▸ **Stated exercise 1**
Reproduce only this span: the line containing "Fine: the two", the line containing "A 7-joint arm", and every line between them, all exactly as given.

▸ **Selection**
--- BEGIN ---

Image credits: Richard Patterson
News Article

Talking Cybercrime in Mexico: Part 2

By Jan Hogewoning | Mon, 10/12/2020 - 08:58

On Wednesday, Oct. 7, Mexico Business News organized a webinar, together with sponsor Fortinet, on the topic “Business Under Attack: The Threat of Cybercrime.” The event was moderated by MBN Tech Journalist and Industry Analyst Andrea Villar, with Eduardo Zamora, General Country Manager of Fortinet, as the introductory speaker and panel participant. The other members of the panel were Frédéric Costé, CEO of cybersecurity company Kippeo Technologies; Victor Mendivil, CIO & CSCO of eye-care group Ópticas Devlyn and Fernando Padilla, President of the association for loan and credit providers ASOFOM and the lending fintech platform Pretmex.


How Do We Create the Urgency Among Companies to Improve Their Cybersecurity?

“In LATAM, especially Mexico, we think this will not happen to me,” Zamora said. He compares cybersecurity to insurance. When do Mexicans buy their first insurance policy? After they have had their first accident. Another problem is a lack of openness. In Europe, when a company is attacked, they inform the media. Here in Mexico, he points out, companies deny it. This is a cultural issue. The only way to create the urgency, he said, is to first raise awareness, then ensure that the whole company is involved, then acquire the right technology needs and keep an open environment that fosters collaboration.

--- END ---

▸ **Available data**
--- BEGIN ---

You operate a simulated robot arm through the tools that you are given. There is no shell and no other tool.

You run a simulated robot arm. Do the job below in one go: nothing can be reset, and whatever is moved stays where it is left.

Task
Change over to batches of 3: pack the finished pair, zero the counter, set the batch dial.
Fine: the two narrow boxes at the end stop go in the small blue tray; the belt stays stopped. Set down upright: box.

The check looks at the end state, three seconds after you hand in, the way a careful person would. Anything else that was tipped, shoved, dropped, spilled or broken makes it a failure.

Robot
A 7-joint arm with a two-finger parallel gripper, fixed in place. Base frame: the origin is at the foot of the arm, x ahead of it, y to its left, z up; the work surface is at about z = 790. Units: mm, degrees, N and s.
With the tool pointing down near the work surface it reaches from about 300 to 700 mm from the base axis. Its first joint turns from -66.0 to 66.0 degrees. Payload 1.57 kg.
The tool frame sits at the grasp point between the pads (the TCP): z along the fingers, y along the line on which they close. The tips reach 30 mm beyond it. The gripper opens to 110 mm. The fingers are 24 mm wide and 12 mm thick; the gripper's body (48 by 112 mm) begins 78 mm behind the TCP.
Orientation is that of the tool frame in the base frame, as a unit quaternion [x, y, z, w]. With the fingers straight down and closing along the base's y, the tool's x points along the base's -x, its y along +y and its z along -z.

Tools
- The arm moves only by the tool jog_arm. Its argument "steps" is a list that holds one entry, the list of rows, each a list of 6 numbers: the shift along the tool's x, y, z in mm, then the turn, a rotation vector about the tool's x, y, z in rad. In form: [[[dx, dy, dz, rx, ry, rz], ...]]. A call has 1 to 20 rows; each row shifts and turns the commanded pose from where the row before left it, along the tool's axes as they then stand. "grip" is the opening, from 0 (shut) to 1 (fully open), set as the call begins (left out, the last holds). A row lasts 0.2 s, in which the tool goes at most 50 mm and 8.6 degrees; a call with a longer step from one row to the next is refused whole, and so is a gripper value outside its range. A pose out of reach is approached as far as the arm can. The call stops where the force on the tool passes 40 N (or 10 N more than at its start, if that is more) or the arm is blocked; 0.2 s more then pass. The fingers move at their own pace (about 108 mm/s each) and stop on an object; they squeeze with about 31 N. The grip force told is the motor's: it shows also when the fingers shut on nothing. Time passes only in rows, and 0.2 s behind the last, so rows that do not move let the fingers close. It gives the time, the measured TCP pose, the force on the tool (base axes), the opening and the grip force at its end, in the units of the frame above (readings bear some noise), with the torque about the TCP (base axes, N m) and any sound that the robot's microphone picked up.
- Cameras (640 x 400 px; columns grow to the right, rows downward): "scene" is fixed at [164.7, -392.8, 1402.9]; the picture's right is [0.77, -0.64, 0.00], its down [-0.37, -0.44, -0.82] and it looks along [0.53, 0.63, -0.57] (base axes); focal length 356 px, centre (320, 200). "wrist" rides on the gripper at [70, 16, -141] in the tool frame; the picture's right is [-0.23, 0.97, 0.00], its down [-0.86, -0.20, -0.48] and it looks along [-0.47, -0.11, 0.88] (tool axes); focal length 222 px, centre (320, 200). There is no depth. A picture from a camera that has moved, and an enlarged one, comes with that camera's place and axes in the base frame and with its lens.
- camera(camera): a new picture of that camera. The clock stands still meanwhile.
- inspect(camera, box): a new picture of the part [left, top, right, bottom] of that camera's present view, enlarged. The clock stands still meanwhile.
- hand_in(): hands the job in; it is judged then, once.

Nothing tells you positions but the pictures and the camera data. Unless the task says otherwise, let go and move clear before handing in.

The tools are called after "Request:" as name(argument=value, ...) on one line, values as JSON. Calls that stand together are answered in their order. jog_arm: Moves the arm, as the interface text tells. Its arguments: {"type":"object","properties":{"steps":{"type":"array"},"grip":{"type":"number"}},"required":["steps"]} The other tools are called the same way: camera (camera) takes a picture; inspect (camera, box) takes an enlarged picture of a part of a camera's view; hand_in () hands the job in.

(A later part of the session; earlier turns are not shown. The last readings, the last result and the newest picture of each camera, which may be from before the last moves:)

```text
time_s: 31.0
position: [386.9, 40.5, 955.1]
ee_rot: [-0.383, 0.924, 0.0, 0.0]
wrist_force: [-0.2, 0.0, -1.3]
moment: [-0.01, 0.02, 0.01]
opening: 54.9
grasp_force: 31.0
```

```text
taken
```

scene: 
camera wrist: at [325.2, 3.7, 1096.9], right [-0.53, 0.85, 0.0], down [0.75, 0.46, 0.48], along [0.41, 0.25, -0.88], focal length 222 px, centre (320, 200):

--- END ---

▸ **Stated exercise 2**
Locate "Image credits: Richard" and "fintech platform Pretmex." in the selection, and write out these words with everything between them.

▸ **Correct result 1**
Fine: the two narrow boxes at the end stop go in the small blue tray; the belt stays stopped. Set down upright: box.

The check looks at the end state, three seconds after you hand in, the way a careful person would. Anything else that was tipped, shoved, dropped, spilled or broken makes it a failure.

Robot
A 7-joint arm with a two-finger parallel gripper, fixed in place. Base frame: the origin is at the foot of the arm, x ahead of it, y to its left, z up; the work surface is at about z = 790. Units: mm, degrees, N and s.

▸ **Correct result 2**
Image credits: Richard Patterson
News Article

Talking Cybercrime in Mexico: Part 2

By Jan Hogewoning | Mon, 10/12/2020 - 08:58

On Wednesday, Oct. 7, Mexico Business News organized a webinar, together with sponsor Fortinet, on the topic “Business Under Attack: The Threat of Cybercrime.” The event was moderated by MBN Tech Journalist and Industry Analyst Andrea Villar, with Eduardo Zamora, General Country Manager of Fortinet, as the introductory speaker and panel participant. The other members of the panel were Frédéric Costé, CEO of cybersecurity company Kippeo Technologies; Victor Mendivil, CIO & CSCO of eye-care group Ópticas Devlyn and Fernando Padilla, President of the association for loan and credit providers ASOFOM and the lending fintech platform Pretmex.